The relative advantages of the rural economy were not evenly distributed. In addition to men holding more good jobs than women, white workers held more good jobs than Latino/a and Black workers. While white workers in rural areas had a 53-percent likelihood of earning middle-class wages nationwide, Latino/a workers in rural areas had only a 37-percent likelihood and Black workers had only a 34-percent likelihood. There were geographical variations, too. Rural workers had a 56-percent likelihood of having a good job in the Northeast and Midwest, according to the analysis, compared to a 48-percent likelihood in the West and South, even though the largest concentration of rural good jobs — 39 percent — is located in the South. (The Midwest has 36 percent.)

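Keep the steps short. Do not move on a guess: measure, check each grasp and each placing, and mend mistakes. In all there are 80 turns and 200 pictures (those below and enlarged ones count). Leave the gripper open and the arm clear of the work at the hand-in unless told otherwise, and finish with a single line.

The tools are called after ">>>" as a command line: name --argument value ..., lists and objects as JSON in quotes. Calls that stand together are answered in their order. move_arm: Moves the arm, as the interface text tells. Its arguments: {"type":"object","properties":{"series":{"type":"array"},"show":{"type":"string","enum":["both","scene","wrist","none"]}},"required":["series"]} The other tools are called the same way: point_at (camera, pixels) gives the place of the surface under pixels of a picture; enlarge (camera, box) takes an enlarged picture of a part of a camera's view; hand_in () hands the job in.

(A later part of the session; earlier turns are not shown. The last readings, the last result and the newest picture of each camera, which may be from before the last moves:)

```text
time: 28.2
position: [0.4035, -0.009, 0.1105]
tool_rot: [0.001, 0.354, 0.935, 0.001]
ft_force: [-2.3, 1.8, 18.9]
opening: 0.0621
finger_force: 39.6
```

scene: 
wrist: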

The unequal distribution of middle-class work arises, in part, from other inequities, says Mary Alice McCarthy, the founder and senior director of the Center on Education and Labor at the New America Foundation, a nonprofit policy group. One reason there are more jobs for workers without college degrees in the Northeast and Midwest, she says, is “because this is an area in which there were a lot of organizations representing working-class interests, there were higher rates of unionization. In the South, in the Southeast, specifically, and then also in the Southwest, we’re seeing the legacy of the complete absence of worker power, worker voice.”
These good jobs can help workers support their families right out of high school, but many of them come with limited futures — they involve manual labor that can take a toll on the body and are often dependent on economic whims. The report comes with extensive recommendations for colleges to improve outcomes for rural Americans, including more and better counseling, allowing more community colleges to offer bachelor’s degrees, and improved work-force training.
The labor force itself isn’t getting bigger, Van Der Werf notes, but employers are crying out about skills shortages. The rural job market may be unexpectedly competing with colleges, but it also offers them an opportunity.